> [JOB] Write out the whole text again, unchanged.

> [SUPPLIED ENTRIES]
* * * * *

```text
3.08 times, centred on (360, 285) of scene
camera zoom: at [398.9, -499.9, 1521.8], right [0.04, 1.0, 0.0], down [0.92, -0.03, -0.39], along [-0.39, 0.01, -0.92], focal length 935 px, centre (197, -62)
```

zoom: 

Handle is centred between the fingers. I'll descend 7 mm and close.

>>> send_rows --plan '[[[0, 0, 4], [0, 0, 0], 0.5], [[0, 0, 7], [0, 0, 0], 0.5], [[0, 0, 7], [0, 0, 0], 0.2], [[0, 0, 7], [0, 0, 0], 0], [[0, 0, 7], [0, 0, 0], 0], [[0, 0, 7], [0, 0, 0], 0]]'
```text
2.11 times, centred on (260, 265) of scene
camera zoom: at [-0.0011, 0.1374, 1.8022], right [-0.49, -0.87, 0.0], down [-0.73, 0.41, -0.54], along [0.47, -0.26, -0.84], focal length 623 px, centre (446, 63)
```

* * * * *

> [TEXT]
# Exploring the pretraining effect in learning classical Chinese reading skills

**Authors:** Dayu Jiang, Jing Zhou, Mengyao Ma, Slava Kalyuga

PMC · DOI: 10.3389/fpsyg.2026.1692135 · Frontiers in Psychology · 2026-02-10

## TL;DR

This study explores how pretraining helps students learn to read classical Chinese texts by reducing cognitive load and improving comprehension.

## Contribution

The study extends pretraining research to classical Chinese reading, revealing how thematic pretraining benefits learners of different proficiency levels.

## Key findings

- More proficient learners with pretraining showed better performance and lower cognitive load than those without pretraining.
- Thematic pretraining outperformed linguistic pretraining in comprehension and cognitive load reduction.
- Less proficient learners also benefited from thematic pretraining compared to no pretraining.

* * * * *

> [WRITTEN SOLUTION]
# Exploring the pretraining effect in learning classical Chinese reading skills

**Authors:** Dayu Jiang, Jing Zhou, Mengyao Ma, Slava Kalyuga

PMC · DOI: 10.3389/fpsyg.2026.1692135 · Frontiers in Psychology · 2026-02-10

## TL;DR

This study explores how pretraining helps students learn to read classical Chinese texts by reducing cognitive load and improving comprehension.

## Contribution

The study extends pretraining research to classical Chinese reading, revealing how thematic pretraining benefits learners of different proficiency levels.

## Key findings

- More proficient learners with pretraining showed better performance and lower cognitive load than those without pretraining.
- Thematic pretraining outperformed linguistic pretraining in comprehension and cognitive load reduction.
- Less proficient learners also benefited from thematic pretraining compared to no pretraining.